A/RES/62/243 (2008) “reaffirms that no State shall recognize as lawful the situation resulting from the occupation of the territories of the Republic of Azerbaijan, nor render aid or assistance in maintaining this situation.” The key Parliamentary Assembly Resolution 1416 (2005) of the Council of Europe recognizes the territorial integrity of Azerbaijan, calls for withdrawal of Azerbaijan’s occupied territories, and urges all states to refrain from assisting the occupation forces, including the irregular forces of Nagorno-Karabakh.
Many national governments, including that of the United States, have called for a resolution of the Nagorno-Karabakh dispute in accordance with these declarations. They also reject claims that the unilateral and forced separations of Abkhazia, South Ossetia, or Kosovo create a universal legal precedent applicable to Nagorno-Karabakh or other separatist regions.
Europe and the United States need a Nagorno-Karabakh settlement as a means to prevent any collateral damage to Western energy and security interests in Eurasia that would ensue from another war in the South Caucasus.
Their decades-long failure to end the conflict has embarrassed their prestige and placed at risk important regional interests. Not only does Azerbaijan export oil and natural gas from its own production, but also it serves as a vital land corridor for Caspian and Central Asian energy deliveries to Europeans.

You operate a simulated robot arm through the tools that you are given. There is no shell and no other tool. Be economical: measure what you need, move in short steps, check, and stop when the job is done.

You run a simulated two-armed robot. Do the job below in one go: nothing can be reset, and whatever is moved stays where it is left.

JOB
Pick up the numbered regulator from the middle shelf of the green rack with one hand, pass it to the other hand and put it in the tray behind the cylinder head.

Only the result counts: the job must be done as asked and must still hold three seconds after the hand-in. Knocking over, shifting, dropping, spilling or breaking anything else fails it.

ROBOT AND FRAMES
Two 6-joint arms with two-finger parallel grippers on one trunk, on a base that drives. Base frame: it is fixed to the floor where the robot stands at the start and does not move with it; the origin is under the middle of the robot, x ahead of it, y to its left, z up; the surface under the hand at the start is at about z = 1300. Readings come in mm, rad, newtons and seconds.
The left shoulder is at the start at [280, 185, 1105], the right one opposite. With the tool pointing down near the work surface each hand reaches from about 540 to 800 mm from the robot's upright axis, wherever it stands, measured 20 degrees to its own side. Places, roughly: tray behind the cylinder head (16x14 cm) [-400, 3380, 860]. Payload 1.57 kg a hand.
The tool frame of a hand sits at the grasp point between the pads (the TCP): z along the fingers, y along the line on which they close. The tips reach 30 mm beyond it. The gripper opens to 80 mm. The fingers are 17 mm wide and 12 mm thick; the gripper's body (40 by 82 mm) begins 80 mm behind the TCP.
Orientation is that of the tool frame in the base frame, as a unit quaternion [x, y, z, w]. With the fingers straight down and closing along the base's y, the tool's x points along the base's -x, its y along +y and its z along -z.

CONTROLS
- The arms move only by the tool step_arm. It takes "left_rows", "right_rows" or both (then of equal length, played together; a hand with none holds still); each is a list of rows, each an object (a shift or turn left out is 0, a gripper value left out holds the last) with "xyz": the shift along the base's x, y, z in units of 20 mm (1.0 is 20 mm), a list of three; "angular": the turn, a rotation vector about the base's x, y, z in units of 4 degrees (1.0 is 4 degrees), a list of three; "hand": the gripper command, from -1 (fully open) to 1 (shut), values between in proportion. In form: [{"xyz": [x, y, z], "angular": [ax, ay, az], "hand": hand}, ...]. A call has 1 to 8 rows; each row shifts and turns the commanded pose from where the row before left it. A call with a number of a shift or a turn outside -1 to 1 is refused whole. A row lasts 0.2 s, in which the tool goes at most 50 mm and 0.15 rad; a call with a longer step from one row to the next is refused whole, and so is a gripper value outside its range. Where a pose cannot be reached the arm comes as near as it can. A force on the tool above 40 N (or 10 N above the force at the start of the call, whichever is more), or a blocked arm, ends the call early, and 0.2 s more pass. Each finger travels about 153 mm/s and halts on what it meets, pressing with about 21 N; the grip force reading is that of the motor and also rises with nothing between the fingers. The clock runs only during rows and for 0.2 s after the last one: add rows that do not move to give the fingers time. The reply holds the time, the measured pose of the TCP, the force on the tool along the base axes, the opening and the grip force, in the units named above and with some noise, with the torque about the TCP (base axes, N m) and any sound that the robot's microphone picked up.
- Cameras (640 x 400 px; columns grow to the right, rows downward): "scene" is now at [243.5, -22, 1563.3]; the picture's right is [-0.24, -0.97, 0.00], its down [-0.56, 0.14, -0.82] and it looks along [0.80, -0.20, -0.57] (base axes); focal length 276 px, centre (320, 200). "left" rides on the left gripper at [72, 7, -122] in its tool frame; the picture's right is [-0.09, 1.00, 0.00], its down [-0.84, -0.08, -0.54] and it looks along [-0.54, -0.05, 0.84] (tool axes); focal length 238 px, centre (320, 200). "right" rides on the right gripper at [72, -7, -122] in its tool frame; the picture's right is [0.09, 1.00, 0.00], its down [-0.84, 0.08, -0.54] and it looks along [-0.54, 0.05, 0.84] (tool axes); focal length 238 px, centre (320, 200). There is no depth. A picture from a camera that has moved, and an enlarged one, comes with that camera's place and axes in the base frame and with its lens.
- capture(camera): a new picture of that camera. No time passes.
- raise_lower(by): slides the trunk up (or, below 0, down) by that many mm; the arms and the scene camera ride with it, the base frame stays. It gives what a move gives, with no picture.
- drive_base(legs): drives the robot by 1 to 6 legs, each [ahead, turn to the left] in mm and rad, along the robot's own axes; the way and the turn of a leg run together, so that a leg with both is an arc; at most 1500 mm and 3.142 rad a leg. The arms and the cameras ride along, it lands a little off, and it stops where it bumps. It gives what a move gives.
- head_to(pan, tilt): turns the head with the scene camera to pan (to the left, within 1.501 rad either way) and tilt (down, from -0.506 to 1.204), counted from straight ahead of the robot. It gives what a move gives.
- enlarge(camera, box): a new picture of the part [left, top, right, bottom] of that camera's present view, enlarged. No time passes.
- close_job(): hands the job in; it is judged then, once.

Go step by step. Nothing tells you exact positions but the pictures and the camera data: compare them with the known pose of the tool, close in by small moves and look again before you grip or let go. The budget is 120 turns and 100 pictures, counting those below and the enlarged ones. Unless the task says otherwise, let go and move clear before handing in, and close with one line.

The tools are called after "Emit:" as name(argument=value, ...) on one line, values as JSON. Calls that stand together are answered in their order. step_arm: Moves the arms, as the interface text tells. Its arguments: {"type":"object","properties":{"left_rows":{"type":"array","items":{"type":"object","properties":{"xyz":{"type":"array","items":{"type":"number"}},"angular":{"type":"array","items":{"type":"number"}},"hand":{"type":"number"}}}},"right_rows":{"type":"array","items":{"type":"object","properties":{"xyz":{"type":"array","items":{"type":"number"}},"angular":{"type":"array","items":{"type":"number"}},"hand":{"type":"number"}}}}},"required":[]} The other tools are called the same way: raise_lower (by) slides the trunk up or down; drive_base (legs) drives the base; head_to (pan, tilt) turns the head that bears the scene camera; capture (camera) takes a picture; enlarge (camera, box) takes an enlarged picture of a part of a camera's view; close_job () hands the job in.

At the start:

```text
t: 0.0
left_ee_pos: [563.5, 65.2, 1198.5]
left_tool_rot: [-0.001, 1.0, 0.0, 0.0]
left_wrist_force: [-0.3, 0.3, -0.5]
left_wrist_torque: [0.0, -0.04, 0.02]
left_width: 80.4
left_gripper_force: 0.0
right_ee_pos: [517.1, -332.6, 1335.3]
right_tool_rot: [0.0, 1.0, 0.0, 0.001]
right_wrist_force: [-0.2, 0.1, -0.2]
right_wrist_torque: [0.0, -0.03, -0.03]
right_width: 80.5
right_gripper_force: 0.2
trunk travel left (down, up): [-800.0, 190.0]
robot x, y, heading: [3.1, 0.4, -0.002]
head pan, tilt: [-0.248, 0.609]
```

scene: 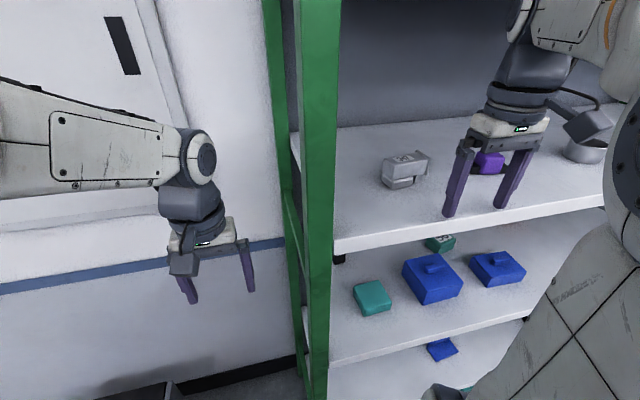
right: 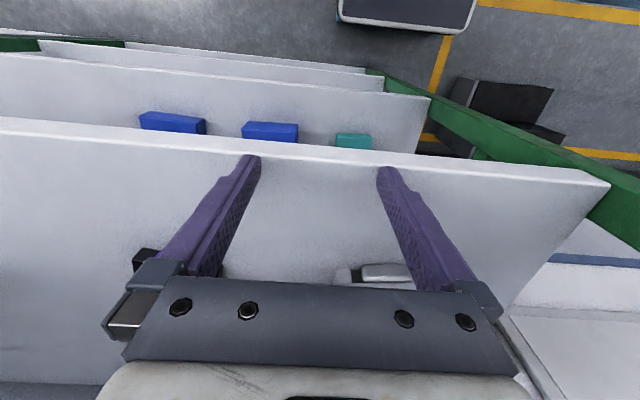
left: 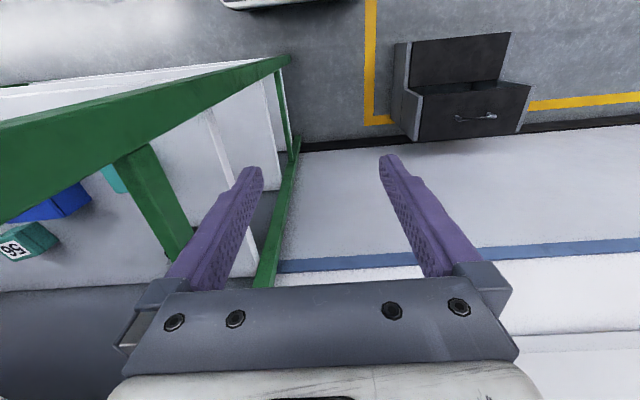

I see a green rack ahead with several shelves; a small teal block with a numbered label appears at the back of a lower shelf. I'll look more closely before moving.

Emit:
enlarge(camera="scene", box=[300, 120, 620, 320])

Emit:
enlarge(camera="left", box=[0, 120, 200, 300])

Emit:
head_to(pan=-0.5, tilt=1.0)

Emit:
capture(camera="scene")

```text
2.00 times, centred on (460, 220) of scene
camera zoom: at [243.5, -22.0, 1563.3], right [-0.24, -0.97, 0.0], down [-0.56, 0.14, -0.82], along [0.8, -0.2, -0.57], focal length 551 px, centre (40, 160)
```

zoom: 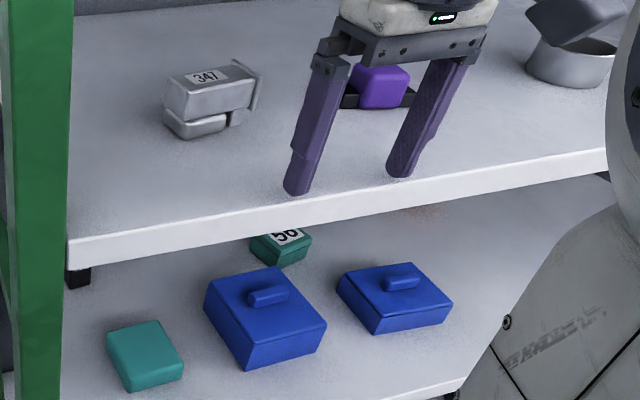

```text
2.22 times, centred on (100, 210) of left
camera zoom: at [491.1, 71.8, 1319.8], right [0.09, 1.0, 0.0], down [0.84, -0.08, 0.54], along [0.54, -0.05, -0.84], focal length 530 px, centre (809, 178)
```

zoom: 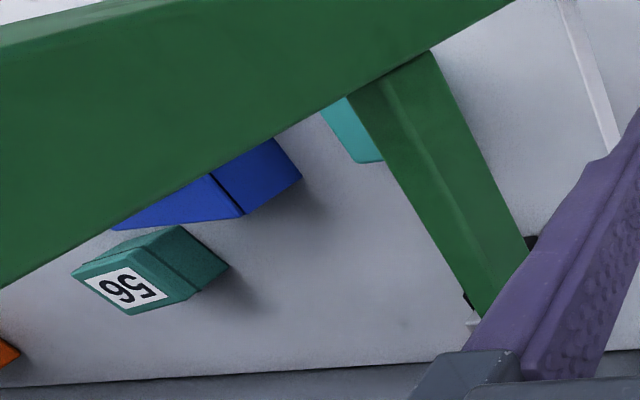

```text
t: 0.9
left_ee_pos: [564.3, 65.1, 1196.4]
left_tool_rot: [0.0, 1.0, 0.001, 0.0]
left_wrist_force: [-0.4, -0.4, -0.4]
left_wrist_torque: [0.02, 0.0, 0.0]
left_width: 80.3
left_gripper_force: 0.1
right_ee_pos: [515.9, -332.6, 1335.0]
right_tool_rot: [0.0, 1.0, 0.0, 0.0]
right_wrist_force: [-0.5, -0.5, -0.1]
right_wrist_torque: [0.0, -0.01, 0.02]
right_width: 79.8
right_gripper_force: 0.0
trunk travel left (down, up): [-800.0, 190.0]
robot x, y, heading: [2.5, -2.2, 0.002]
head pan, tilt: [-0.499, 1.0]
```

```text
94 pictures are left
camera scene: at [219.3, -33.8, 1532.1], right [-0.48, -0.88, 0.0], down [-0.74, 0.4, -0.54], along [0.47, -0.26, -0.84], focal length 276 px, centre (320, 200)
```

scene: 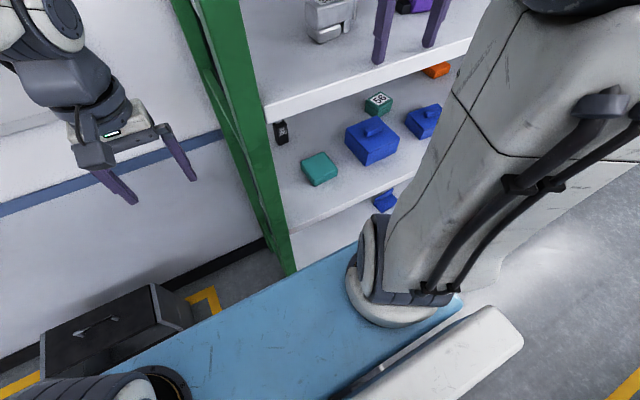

These deliveries reduce Europeans dependence on Russian and Iranian energy sources and helps negate Iranian threats to close the Strait of Hormuz.

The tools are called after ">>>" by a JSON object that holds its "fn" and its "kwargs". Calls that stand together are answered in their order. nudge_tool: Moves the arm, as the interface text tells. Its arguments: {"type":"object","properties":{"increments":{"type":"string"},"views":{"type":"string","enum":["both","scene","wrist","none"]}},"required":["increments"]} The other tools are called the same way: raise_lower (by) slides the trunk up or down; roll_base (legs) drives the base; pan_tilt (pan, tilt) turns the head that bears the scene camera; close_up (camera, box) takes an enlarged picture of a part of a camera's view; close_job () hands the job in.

Western energy firms have a major presence in Azerbaijan’s energy sector thanks to the government’s preferential treatment policy.

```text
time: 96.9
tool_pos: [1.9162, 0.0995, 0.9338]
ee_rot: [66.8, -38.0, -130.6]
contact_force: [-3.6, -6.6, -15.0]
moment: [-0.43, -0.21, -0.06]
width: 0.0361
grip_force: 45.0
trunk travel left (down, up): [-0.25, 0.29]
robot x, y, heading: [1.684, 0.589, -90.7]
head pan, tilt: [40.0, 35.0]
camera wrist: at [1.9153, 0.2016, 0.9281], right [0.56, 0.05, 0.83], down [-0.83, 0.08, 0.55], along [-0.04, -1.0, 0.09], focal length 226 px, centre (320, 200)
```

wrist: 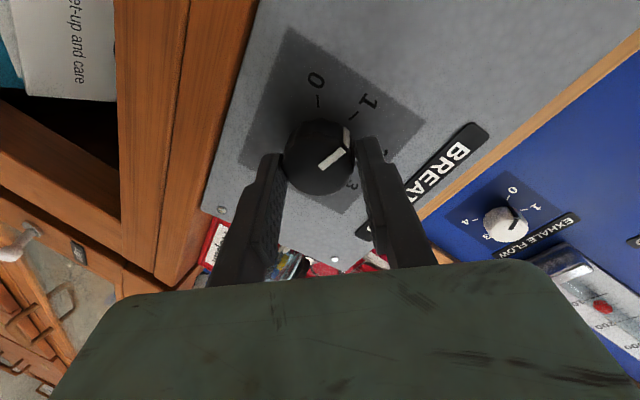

Besides threats to these energy assets, a renewed war in Nagorno-Karabakh would divert Azerbaijan from offering support to Western security interests.
During the past decade, Azerbaijan offered Western countries unconditional support in Afghanistan, Iraq, and against international terrorism and extremism. The country’s moderate ethnic and religious policies serve as a model for Muslims everywhere.